Iranian President Hassan Rouhani's diplomatic engagement with the leaders of France, Germany and the United Kingdom has prompted a barrage of sharply worded attacks from hard-liners back at home. These critics have long accused Rouhani of failing to respond in kind to the European states' "reneging" on the Joint Comprehensive Plan of Action (JCPOA). They have been pushing for a full withdrawal from the accord, arguing that protracted negotiations with the European signatories is a waste of time.
In the latest wave of criticism, the Rouhani opponents argued that he should have canceled the meetings after the three European countries blamed Tehran for the Sept. 14 attack on Saudi oil facilities that was claimed by Yemen's Shiite rebels. Kayhan, the paper affiliated with the supreme leader's office, reported that Rouhani had "disrespected Iran's dignity" by sitting down with his French counterpart Emanuel Macron, whom the daily described as "little more than a worthless middleman." In a separate article, Kayhan advised Rouhani to find the "key" at home by relying on domestic economic capabilities rather than seeking solutions in New York meetings.
Before shaking hands with UK Premier Boris Johnson, the Iranian president was already under mounting pressure from such hard-liners as Abdollah Ganji, the managing editor of Javan, which officially represents the Islamic Revolutionary Guard Corps.

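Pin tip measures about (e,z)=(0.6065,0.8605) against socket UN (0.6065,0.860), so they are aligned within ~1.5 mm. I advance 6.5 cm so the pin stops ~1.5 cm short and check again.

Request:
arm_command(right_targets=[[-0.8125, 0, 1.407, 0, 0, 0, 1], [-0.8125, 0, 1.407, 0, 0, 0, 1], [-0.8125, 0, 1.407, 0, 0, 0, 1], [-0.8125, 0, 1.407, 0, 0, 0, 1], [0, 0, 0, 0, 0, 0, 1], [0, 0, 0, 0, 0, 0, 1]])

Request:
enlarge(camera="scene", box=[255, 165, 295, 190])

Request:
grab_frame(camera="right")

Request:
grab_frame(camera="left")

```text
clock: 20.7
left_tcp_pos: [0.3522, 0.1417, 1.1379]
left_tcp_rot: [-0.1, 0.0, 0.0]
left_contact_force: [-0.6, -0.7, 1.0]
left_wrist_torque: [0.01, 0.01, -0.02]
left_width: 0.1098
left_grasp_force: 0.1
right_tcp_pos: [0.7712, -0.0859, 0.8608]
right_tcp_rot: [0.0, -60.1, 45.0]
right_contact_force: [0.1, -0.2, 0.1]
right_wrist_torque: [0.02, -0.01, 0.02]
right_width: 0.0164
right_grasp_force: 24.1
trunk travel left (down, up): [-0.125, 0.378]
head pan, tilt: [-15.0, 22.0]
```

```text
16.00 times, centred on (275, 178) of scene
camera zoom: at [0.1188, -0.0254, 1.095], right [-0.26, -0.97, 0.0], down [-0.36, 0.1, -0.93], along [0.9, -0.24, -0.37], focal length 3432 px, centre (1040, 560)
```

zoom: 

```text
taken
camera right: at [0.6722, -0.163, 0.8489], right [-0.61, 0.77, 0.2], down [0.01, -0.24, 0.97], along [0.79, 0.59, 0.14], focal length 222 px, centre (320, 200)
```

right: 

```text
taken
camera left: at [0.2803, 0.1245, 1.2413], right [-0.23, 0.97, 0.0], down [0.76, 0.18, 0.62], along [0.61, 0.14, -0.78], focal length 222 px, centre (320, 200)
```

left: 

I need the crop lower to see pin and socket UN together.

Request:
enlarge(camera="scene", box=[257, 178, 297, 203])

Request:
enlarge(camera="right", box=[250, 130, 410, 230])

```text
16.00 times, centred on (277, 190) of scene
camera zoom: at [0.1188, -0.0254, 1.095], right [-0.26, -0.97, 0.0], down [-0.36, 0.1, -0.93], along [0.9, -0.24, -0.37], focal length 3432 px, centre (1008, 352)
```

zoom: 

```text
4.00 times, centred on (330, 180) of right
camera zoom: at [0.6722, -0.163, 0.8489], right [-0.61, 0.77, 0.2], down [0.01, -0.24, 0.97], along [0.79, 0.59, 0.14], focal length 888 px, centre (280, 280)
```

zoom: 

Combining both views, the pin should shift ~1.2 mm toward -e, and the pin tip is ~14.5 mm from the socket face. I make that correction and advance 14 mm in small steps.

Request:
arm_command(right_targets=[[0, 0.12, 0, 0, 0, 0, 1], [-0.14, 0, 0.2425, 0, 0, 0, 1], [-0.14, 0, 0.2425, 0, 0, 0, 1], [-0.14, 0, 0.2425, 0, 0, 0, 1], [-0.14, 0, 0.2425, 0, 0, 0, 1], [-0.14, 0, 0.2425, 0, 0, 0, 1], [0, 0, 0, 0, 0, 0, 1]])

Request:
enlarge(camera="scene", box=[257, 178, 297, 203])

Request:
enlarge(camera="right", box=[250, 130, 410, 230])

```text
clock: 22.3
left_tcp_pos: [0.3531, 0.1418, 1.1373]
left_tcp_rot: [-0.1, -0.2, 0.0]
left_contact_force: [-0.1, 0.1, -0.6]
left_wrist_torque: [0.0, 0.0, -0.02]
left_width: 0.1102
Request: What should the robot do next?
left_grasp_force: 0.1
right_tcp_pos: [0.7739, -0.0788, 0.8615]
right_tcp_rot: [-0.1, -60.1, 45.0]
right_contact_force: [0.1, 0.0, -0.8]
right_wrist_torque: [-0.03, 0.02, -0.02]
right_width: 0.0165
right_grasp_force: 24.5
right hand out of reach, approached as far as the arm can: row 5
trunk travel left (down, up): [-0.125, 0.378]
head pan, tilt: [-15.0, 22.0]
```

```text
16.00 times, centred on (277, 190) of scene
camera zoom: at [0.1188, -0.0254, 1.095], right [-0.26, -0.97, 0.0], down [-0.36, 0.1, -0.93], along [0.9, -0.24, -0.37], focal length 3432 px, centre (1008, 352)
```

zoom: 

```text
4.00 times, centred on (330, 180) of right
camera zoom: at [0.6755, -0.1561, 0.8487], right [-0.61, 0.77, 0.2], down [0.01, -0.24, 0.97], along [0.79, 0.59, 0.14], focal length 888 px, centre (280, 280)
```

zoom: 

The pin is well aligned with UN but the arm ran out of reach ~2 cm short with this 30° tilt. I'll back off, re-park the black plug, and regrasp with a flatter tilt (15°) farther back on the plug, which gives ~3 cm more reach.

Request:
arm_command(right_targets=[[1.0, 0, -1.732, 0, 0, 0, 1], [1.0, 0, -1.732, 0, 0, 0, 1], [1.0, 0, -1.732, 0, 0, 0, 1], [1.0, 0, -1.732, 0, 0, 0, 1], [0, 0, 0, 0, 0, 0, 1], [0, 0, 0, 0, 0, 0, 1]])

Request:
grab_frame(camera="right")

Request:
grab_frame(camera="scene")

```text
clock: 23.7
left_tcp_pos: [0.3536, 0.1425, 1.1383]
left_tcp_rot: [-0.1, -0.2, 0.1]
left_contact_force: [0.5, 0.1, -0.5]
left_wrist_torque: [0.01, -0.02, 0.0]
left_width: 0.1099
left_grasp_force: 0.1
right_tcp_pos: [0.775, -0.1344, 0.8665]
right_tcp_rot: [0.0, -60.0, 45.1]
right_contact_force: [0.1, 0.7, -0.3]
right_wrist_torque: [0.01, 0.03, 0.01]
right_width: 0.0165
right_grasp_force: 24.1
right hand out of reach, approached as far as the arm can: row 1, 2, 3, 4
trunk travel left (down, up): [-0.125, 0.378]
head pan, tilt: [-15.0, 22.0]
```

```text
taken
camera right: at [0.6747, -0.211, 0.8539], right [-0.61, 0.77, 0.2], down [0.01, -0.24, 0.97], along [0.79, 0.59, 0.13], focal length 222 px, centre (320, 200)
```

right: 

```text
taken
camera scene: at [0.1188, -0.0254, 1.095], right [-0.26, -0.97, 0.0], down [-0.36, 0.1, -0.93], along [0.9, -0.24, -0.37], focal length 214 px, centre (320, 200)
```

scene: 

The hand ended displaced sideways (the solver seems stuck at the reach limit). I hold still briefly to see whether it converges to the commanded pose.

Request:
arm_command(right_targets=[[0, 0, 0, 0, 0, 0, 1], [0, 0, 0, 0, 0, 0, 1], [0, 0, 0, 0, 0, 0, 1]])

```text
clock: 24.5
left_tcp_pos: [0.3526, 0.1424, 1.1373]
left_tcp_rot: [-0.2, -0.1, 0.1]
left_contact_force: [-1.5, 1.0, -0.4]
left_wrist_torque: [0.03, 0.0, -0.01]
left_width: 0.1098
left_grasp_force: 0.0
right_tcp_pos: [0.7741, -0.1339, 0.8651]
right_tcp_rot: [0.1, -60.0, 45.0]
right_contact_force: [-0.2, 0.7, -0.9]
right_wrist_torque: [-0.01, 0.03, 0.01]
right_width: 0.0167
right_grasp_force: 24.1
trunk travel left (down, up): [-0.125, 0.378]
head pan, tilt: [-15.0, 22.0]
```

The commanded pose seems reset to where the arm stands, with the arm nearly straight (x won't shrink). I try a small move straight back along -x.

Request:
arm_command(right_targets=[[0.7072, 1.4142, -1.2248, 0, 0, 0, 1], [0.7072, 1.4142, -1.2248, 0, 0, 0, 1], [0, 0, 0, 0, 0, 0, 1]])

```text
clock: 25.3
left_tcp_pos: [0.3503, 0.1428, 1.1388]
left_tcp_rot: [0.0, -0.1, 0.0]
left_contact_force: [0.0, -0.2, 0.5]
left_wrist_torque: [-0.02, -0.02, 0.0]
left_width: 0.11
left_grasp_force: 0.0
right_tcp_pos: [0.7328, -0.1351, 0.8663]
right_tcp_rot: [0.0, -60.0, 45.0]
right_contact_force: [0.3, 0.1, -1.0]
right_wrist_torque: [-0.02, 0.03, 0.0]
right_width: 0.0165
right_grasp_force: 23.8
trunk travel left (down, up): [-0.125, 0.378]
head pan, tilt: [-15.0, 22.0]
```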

Also, Hossein Naghavi Hosseini, a relentless critic of the Rouhani administration and the spokesman for the Iranian Parliament's National Security and Foreign Policy Commission told Rouhani to ignore Johnson because "the UK's Iran approach has been even harsher than that of the United States."
Rouhani, however, went ahead with the meeting after talking to German Chancellor Angela Merkel in an unscheduled call. "World leaders engaging with Rouhani in New York is a sign that we are closer than ever to a diplomatic opening," tweeted Reformist activist and Rouhani supporter Salar Ahmadi. "Note that a German chancellor is meeting with an Iranian president for the first time after the 1979 revolution."
Yet both hard-liners and Reformists seemed to share the interpretation that US President Donald Trump's address to the General Assembly was a "failed attack" against Iran. "The speech was void of any fresh content or a clear road map," Javan reported. "By taking the military option off the table, Trump put Iran's might on display during his speech."
"Trump's economic terrorism is targeting Iranians' right to health and life on a daily basis, but he calls this a peace-seeking policy," tweeted spokesman for the Rouhani government Ali Rabiei, adding that the US president's references to war and peace were reminiscent of the ironic misnomer of "Ministry of Truth" in George Orwell's well-known dystopian novel "1984."
Elsewhere at a briefing in Tehran, Rabiei also addressed the latest speculations about whether Rouhani may end up meeting with Trump in New York. "Iran will not sacrifice its interests for domestic US politics," he said, suggesting that Trump is seeking reelection by pressing for a new deal with Tehran. However, the Iranian official confirmed earlier reports that to "break the stalemate," Rouhani has expressed readiness for "a small change" to the nuclear deal but only if sanctions are lifted in exchange and the United States reinstates its original status in the accord.